We did not realize it, but the creation of a functioning community is what we have been after this whole time. Since day one, we have been about providing our children with the opportunity to succeed. Giving an impoverished, marginalized street kid the “opportunity to succeed” involves a hell of a lot more than educating them. Education is one of the first and arguably most important steps, but if you are only offering an education, you are not going to have, what we consider, an acceptable success rate. They can move, they can quit to work, their parent can keep them at home to work, they can get sick and die, they can get swallowed up by the streets or fall victim to predators. Many of these problems can be avoided if you can make the parent into an active ally. To do this you need to make the parent feel like a part of the community and, more importantly, you need to tie them to the community, ideally with a job.

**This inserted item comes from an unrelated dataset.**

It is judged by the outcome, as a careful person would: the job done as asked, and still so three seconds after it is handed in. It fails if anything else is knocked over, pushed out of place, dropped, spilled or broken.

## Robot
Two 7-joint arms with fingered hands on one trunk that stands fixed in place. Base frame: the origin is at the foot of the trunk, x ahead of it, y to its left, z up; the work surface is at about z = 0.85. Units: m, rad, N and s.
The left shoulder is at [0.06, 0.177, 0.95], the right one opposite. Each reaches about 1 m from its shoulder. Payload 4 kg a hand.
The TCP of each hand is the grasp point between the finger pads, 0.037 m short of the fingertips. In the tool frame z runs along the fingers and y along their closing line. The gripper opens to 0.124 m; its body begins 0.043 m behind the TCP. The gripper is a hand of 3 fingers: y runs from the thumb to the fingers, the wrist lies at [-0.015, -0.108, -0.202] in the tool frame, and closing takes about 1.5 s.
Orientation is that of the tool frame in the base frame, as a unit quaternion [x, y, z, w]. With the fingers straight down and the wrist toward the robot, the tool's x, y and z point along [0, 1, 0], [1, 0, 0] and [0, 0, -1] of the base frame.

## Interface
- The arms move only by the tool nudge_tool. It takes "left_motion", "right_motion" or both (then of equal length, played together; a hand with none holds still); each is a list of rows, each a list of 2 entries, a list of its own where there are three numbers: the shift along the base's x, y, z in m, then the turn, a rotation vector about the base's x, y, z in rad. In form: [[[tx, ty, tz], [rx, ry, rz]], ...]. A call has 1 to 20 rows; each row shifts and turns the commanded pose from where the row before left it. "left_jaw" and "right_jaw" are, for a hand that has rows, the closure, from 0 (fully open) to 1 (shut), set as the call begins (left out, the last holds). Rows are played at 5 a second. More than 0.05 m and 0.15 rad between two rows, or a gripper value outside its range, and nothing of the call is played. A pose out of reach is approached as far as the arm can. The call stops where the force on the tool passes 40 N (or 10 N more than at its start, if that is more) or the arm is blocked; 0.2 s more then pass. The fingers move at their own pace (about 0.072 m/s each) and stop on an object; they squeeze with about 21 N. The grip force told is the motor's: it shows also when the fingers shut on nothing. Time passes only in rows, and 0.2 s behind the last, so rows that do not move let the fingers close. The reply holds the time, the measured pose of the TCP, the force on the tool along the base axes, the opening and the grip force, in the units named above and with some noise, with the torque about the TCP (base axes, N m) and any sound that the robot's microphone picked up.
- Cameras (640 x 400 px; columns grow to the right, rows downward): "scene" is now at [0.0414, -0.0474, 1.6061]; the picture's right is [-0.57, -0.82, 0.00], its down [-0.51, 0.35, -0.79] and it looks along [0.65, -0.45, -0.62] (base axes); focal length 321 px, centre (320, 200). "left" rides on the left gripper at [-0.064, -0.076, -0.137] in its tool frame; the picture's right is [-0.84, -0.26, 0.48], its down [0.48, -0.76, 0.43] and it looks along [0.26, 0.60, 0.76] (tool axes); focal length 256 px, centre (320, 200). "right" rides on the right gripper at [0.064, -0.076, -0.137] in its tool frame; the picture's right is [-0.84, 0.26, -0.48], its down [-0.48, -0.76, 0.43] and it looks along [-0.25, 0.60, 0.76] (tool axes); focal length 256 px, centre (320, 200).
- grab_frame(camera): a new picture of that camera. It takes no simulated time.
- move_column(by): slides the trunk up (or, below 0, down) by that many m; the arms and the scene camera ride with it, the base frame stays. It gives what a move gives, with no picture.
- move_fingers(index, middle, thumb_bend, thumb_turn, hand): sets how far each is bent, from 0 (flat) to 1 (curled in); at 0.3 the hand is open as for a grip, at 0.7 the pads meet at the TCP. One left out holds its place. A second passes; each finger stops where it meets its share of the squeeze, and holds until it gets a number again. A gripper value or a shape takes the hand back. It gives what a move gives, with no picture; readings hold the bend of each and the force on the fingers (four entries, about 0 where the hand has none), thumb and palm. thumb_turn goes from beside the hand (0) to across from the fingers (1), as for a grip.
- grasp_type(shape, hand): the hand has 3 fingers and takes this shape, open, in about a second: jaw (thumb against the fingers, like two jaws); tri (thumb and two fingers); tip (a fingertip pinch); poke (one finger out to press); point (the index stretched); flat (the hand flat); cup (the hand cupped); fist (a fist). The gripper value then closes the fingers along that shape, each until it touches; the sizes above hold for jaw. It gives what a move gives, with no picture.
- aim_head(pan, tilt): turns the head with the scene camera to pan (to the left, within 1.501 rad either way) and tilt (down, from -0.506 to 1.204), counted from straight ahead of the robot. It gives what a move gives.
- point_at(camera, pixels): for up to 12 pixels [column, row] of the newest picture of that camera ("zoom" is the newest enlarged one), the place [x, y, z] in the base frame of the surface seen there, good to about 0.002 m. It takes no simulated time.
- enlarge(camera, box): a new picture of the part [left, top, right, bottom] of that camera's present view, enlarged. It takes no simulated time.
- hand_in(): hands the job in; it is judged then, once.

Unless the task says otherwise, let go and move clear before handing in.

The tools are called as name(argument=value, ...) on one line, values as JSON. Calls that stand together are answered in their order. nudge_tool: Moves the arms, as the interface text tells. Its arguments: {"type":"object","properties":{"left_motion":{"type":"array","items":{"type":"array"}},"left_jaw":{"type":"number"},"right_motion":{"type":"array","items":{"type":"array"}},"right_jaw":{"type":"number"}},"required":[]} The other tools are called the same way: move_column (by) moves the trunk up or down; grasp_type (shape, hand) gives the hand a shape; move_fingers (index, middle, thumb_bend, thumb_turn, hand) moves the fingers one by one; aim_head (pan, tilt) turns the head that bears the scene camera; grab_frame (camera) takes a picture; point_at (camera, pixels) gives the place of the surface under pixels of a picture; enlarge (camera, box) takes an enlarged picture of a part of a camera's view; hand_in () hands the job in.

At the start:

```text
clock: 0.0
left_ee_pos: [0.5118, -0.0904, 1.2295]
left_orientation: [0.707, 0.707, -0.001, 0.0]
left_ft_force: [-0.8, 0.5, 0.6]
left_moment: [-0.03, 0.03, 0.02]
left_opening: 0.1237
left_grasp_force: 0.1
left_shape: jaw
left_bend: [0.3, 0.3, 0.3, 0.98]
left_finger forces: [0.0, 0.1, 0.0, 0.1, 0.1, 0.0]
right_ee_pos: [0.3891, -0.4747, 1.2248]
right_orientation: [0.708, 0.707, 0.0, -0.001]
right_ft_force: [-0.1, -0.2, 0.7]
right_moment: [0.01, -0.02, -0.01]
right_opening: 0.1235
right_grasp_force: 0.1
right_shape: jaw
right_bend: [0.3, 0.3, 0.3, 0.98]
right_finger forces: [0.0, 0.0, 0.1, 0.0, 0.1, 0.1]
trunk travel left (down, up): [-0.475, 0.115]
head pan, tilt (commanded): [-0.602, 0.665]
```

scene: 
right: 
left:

One big obstacle for us is that most of our children come from poor migrant families. This generally means the family is transient. Obviously if a child moves away you can no longer “give them the opportunity to succeed”. If you can give the mother a job, you create a much stronger tie to the foundation and area. To date we have never had a parent, who earned money through the JRF or Good Threads, move to a different area.

Another obstacle is that some parents will have their child do house work instead of coming to the foundation or will not send the child to school. Our ability to influence these type of decisions is greatly increased if the parent depends on us for their household income.

In the next update I will write about why forming a strong community is important to the long term sustainability of the Joan Rose Foundation and how that community has begun to interact independent of the JRF.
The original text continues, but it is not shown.